> **TEXT PROVIDED**

# Motion of a finite composite cylindrical annulus comprised of nonlinear   elastic solids subject to periodic shear

**Authors:** C.C.Benjamin, M.Myneni, A.Muliana, K.R.Rajagopal

arXiv: 1903.07733 · 2019-05-01

## TL;DR

This study analyzes the stress and strain response of a finite composite cylindrical annulus made of generalized neo-Hookean solids under periodic shear, revealing boundary layer effects and the influence of annular thickness.

## Contribution

It provides analytical solutions for the nonlinear elastic behavior of composite cylinders under shear, including boundary layer phenomena and the effect of annular thickness.

## Key findings

- Boundary layer structures appear in strain distribution for thick annuli.
- Solutions for infinite and finite cylinders converge beyond twice the wall thickness.
- Stress response varies with strain hardening and softening cases.

> **COLLECTED DATA**
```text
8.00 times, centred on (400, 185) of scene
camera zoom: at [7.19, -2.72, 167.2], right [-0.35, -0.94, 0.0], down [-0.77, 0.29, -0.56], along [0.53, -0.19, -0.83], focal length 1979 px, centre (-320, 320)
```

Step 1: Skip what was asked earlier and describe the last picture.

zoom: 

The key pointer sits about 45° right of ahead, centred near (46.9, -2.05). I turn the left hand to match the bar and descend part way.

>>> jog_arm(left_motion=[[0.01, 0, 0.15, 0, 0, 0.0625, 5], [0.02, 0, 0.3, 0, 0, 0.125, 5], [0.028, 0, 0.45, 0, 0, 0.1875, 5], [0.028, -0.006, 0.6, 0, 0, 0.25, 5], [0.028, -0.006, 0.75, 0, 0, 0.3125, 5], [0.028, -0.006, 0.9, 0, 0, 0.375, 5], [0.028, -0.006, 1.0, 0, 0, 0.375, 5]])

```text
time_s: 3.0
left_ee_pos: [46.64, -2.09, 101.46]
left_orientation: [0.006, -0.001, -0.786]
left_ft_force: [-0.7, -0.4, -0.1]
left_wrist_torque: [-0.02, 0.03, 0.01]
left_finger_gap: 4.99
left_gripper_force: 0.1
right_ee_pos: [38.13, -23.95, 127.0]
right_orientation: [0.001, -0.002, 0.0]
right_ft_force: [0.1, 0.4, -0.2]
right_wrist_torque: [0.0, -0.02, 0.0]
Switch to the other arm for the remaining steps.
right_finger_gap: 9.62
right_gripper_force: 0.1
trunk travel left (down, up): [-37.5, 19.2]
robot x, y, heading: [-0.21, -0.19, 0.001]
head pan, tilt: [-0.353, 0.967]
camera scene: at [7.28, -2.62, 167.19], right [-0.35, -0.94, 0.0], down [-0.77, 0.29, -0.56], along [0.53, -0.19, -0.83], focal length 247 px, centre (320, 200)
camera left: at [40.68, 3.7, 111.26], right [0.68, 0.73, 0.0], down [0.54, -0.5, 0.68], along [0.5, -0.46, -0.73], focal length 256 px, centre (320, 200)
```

> **SET EXERCISE 1**
Copy the part of the text provided from the words "- Boundary layer" through the words "the wall thickness.".
> **SET EXERCISE 2**
Please continue the text provided.

> **WRITTEN RESPONSE 1**
- Boundary layer structures appear in strain distribution for thick annuli.
- Solutions for infinite and finite cylinders converge beyond twice the wall thickness.

> **WRITTEN RESPONSE 2**
## Abstract

In this paper we study the motion of a finite composite cylindrical annulus made of generalized neo-Hookean solids that is subject to periodic shear loading on the inner boundary. Such a problem has relevance to several problems of technological significance, for example blood vessels can be idealized as finite anisotropic composite cylinders. Here, we consider the annulus to be comprised of an isotropic material, namely a generalized neo-Hookean solid and study the effects of annular thickness on the stress distribution within the annulus. We solve the governing partial differential equations and examine the stress response for the strain hardening and strain softening cases of the generalized neo-Hookean model. We also solve the problem of the annular region being infinite in length, that reduces the problem to a partial differential equation in only time and one spatial dimension. When the thickness of the annulus is sufficiently large, the solutions to the problems exhibit very interesting boundary layer structure in that the norm of the strain has a large gradient in a narrow region adjacent to one of the boundaries, with the strain being relatively uniform outside the narrow region. We also find that beyond a distance of two times the annular wall thickness from the ends of the cylinder the solutions for the infinite length cylinder match solutions for the finite length cylinder implying that end effects are not felt in most of the length of a sufficiently long annulus.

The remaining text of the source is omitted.